We are providing this Supplement No. 49 to you in order to supplement our prospectus. This supplement updates information in the "Management", "Real Property Investments" and "Plan of Distribution" sections of our prospectus.This Supplement No. 49 supplements, modifies or supersedes certain information contained in our prospectus, Supplement No. 48 dated January 11, 2005, Supplement No. 47 dated January 4, 2005, Supplement No. 46 dated December 29, 2004, Supplement No. 45 dated December 21, 2004, and Supplement No. 44 dated December 16, 2004, (Supplement No. 44 superseded certain information contained in our prospectus and prior supplements dated between October 23, 2003 and December 16, 2004), and must be read in conjunction with our prospectus.
Management
The discussion under "Term of the advisory agreement" section which starts on page 74 of our prospectus has been modified and supplemented by the following:
Term of the Advisory Agreement
On December 28, 2004, the amended and restated advisory agreement between Inland Western Retail Real Estate Trust, Inc. (the "Company") and Inland Western Retail Real Estate Advisory Services, Inc. (the "Business Manager/Advisor") was amended and restated to correct typographical errors. The Business Manager/Advisor is owned by the Company's sponsor, and all of the Company's agreements and arrangements with the Business Manager/Advisor and its affiliates, including those relating to compensation, are not the result of arm's length negotiations but the Company believes that the fee it pays is equal to or less than the fee that would be payable to an unaffiliated third-party providing such service.
Real Property Investments
The discussion under this section, which starts on page 98 of our prospectus, is modified and supplemented by the following information regarding properties we have acquired or intend to acquire.
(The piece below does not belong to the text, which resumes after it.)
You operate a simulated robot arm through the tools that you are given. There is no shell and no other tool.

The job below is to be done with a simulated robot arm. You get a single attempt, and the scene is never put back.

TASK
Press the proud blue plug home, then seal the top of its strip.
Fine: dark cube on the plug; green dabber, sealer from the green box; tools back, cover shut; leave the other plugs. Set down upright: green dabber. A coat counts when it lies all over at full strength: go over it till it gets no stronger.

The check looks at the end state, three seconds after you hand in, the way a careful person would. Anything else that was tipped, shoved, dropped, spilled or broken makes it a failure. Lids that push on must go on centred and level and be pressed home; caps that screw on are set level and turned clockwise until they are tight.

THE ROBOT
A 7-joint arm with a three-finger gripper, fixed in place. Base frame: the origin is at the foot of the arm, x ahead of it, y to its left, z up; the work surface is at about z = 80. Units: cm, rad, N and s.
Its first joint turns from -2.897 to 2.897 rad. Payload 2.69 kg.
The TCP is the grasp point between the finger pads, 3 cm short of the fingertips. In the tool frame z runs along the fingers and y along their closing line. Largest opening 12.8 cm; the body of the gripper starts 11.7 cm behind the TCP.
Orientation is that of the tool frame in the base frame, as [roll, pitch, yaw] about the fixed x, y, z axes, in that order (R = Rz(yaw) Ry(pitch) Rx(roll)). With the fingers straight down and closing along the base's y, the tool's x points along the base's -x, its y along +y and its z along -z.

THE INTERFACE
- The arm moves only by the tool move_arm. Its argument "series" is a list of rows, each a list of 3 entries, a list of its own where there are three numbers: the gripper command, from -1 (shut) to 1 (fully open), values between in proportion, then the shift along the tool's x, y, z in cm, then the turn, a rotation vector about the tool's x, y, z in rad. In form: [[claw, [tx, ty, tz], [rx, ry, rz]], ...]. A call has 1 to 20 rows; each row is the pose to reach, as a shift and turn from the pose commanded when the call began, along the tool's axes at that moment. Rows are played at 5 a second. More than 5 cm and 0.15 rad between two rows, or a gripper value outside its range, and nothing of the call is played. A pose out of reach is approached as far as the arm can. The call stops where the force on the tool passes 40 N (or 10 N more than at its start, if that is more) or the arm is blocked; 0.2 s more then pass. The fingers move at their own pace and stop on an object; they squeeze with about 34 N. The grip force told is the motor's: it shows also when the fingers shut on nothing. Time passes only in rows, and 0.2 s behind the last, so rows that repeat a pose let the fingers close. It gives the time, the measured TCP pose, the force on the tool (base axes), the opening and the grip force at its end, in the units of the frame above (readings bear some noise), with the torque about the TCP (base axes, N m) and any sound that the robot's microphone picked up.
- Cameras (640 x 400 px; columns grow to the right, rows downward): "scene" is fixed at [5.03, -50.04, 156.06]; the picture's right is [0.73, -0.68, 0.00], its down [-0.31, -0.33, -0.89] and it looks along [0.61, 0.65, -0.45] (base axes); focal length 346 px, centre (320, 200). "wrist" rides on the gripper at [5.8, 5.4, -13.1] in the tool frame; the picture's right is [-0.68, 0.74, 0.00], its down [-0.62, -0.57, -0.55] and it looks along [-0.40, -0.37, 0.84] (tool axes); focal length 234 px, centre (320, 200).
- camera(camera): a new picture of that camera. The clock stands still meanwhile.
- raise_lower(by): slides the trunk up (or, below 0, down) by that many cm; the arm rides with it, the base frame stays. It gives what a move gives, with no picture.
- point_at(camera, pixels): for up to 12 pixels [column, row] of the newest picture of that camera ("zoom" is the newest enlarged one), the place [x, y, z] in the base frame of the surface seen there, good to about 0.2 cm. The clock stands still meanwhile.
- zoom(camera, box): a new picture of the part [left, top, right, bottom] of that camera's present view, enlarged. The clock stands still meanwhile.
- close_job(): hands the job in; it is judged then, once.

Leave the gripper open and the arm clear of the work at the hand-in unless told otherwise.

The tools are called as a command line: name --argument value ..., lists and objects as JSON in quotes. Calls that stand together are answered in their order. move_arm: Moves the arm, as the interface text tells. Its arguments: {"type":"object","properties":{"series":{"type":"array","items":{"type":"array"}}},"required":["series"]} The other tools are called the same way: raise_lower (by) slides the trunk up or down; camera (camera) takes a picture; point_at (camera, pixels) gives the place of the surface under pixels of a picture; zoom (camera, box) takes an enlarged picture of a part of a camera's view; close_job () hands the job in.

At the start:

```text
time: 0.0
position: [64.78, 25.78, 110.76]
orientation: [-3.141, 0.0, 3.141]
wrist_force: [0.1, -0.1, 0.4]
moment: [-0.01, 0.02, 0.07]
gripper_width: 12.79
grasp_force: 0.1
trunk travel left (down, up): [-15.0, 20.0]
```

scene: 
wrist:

Stanley Works Office Building, Westerville, Ohio
On January 19, 2005, we purchased a newly constructed freestanding office/warehouse center leased to Stanley Works, containing 72,500 gross leasable square feet. The center is located at 505 Cleveland Avenue in Westerville, Ohio.
We purchased this property from an unaffiliated third party. Our total acquisition cost was approximately $10,000,000. This amount may increase by additional costs which have not yet been finally determined. We expect any additional costs to be insignificant. Our acquisition cost was approximately $138 per square foot of leasable space.
We purchased this property with our own funds. However, we expect to place financing on the property at a later date.
We do not intend to make significant repairs and improvements to this property over the next few years. However, if we were to make any repairs or improvements, the tenants would be obligated to pay a substantial portion of any monies spent pursuant to the provisions of their respective leases.
One tenant, Stanley Works, leases 100% of the total gross leasable area of the property. The lease with this tenant requires the tenant to pay base annual rent on a monthly basis as follows:
Base Rent | |||||
Approximate | Per Square | Estimated | |||
GLA Leased | % of Total | Foot Per | Lease | Term | |
Lessee | (Sq. Ft.) | GLA | Annum ($) | Beginning | To |
Stanley Works | 72,500 | 100 | 9.66 | 01/05 | 12/15 |
For federal income tax purposes, the depreciable basis in this property will be approximately $7,500,000. When we calculate depreciation expense for tax purposes, we will use the straight-line method. We depreciate buildings and improvements based upon estimated useful lives of 40 and 20 years, respectively.
Plan of Distribution
The following new subsection is inserted at the end of this section on page 148 of our prospectus.
Update
The following table updates shares sold in our offerings as of January 21, 2005:
Gross | Commission and fees | Net | ||
Shares | proceeds ($) | ($) (1) | proceeds ($) | |
From our advisor | 20,000 | 200,000 | - | 200,000 |
Our offering dated September 15, 2003: | 228,608,050 | 2,286,000,518 | 239,408,290 | 2,046,592,228 |
Our second offering dated December 21, 2004 | 55,480 | 554,799 | 3,250 | 551,549 |
Shares sold pursuant to our distribution reinvestment program | 3,718,370 | 35,324,513 | - | 35,324,512 |
Shares repurchased pursuant to our share repurchase program | (38,780) | (358,718) | - | (358,718) |
232,363,120 | 2,321,721,111 | 239,411,540 | 2,082,309,571 |
(1) Inland Securities Corporation serves as dealer manager of this offering and is entitled to receive selling commissions and certain other fees, as discussed further in our prospectus.